Sé que no te gustaba que tratara con severidad determinados comportamientos hacia tu persona, y sólo por ello, es mejor dejarlo aquí. Siempre me dolieron más los desprecios hacia ti que hacia mí mismo. Tu amor incondicional hacia quien no consiguió estar a la altura, permitía que lo comprendieras todo, lo aceptaras todo, lo perdonaras todo. En el fondo sé que te hubiera gustado verlos juntos en tu despedida. Perocomo dice el viejo dicho español, en el pecado llevarán la penitencia ¡Qué oportunidad han perdido de quererte y disfrutarte! No entendieron nunca aquello que nos repetía tu marido: en esto de la convivencia, el que más sepa que más ponga. El tiempo siempre se ocupa de ponernos en nuestro sitio. Las personas no se miden por sus gestos, las definen sus actos ¡Ay!
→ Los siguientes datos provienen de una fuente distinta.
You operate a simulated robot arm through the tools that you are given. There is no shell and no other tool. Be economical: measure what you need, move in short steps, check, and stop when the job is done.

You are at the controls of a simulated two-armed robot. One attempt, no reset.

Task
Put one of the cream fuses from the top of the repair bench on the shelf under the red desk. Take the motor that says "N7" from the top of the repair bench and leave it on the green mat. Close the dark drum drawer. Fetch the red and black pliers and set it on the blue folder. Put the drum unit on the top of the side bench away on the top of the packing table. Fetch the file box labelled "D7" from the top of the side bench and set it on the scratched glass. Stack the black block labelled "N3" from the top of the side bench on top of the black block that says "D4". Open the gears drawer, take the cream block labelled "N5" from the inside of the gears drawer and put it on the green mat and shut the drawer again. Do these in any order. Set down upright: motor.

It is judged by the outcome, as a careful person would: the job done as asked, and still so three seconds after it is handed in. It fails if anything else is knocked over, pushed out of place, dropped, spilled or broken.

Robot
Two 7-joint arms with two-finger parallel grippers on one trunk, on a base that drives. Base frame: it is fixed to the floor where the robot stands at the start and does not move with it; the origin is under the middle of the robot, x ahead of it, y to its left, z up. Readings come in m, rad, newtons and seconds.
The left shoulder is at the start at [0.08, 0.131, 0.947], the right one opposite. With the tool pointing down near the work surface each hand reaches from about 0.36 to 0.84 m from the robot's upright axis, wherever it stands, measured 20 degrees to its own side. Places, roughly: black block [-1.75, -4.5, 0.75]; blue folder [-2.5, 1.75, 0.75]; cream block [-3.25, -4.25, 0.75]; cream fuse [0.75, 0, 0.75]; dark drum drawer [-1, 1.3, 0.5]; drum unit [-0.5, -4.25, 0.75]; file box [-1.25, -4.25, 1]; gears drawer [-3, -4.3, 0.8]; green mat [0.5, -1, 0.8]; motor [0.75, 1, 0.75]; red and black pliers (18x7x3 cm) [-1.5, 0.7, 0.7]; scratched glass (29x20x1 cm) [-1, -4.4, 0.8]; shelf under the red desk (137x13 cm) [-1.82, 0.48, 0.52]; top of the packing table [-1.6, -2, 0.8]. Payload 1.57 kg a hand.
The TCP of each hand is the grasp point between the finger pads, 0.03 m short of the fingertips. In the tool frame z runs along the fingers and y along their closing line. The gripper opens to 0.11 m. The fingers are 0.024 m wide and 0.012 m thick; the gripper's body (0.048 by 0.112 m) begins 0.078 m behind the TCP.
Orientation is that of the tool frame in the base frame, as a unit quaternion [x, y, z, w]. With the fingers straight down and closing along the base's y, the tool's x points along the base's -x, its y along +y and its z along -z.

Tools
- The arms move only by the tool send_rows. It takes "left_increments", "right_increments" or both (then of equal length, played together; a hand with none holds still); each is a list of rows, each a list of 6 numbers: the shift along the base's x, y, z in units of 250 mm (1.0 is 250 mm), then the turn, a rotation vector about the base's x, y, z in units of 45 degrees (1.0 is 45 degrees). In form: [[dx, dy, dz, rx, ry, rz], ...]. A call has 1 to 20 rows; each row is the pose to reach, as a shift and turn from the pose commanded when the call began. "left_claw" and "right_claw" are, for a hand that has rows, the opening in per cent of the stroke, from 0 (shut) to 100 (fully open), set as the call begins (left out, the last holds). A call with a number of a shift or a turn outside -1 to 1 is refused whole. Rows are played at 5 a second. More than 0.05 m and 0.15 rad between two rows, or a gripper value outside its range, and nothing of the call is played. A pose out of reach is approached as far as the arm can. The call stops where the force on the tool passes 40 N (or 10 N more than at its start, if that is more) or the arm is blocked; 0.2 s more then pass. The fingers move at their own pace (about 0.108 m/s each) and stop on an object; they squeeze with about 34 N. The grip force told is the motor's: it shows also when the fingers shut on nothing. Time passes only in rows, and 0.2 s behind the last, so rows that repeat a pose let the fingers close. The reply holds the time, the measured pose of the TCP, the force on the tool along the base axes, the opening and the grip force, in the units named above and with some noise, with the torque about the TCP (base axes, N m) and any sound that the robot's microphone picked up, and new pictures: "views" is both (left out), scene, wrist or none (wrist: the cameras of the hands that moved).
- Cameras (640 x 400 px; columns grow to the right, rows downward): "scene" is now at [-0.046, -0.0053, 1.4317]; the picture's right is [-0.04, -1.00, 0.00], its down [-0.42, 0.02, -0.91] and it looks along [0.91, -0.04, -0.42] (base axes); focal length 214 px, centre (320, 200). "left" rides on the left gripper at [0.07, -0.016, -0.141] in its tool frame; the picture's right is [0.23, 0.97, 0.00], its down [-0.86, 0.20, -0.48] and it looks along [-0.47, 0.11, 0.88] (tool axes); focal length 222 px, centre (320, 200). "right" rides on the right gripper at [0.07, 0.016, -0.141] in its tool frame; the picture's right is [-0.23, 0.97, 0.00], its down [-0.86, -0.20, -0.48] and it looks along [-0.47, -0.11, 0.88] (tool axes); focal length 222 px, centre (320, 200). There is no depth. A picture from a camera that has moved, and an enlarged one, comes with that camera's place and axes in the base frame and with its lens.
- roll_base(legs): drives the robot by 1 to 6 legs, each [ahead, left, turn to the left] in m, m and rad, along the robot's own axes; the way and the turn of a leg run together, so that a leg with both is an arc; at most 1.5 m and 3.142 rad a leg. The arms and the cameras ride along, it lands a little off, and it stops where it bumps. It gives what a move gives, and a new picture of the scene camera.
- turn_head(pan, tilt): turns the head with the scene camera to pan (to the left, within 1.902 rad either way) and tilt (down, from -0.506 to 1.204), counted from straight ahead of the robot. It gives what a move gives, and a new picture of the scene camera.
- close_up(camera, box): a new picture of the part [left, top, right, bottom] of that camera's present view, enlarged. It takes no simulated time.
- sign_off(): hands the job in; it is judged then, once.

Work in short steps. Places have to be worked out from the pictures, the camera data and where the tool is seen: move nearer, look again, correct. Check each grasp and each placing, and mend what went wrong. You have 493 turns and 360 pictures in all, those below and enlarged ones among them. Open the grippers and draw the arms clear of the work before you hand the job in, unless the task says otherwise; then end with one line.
Siempre admiré en ti tu capacidad de perdón y compresión. No te costaba nada. Perdonabas sin premeditación, de forma natural ¡Qué envidia! Por eso, parecerme a ti, lo tengo como un reto casi inalcanzable. También en eso te tengo como ejemplo. Tus valores humanos, extraídos de un catolicismo añejo y sincero, marcaron tu rumbo en esta vida. Todas las tardes obsequiabas con tu rosario a todos tus seres queridos, vivos y muertos, pidiendo a tu colección de Santos de cabecera, salud y felicidad para todos. Tus regalos los materializabas en rezos. Tu forma de querernos era pedir por nosotros ¡Qué forma tan admirable, rotunda y sencilla de creer en Dios! También en eso me dabas envidia.

Me cuesta mucho describirte como ser humano siendo mi madre y llorando a lágrima viva mientras te escribo esto. Tú para mí no fuiste nunca un ser humano clasificable, fuiste mi MADRE y no encuentro una buena definición para explicar un sentimiento tan profundo y tan arraigado a la esencia biológica del ser humano. ¡Qué desafortunadas son las personas que no consiguen, por las circunstancias que fueren, querer a su madre o a su abuela!

Mis buenos amigos pretenden ayudarme razonando tu marcha como un proceso natural, como si se me escapara que tenías muchos años, como si no supiera que es ley de vida, como que tu forma de irte ha sido la mejor de las posibles, como si el dolor de tu ausencia se minimizara con palabras. La cortesía me obliga a escucharles con asentimiento y respeto. Lo hacen con la mejor de las intenciones.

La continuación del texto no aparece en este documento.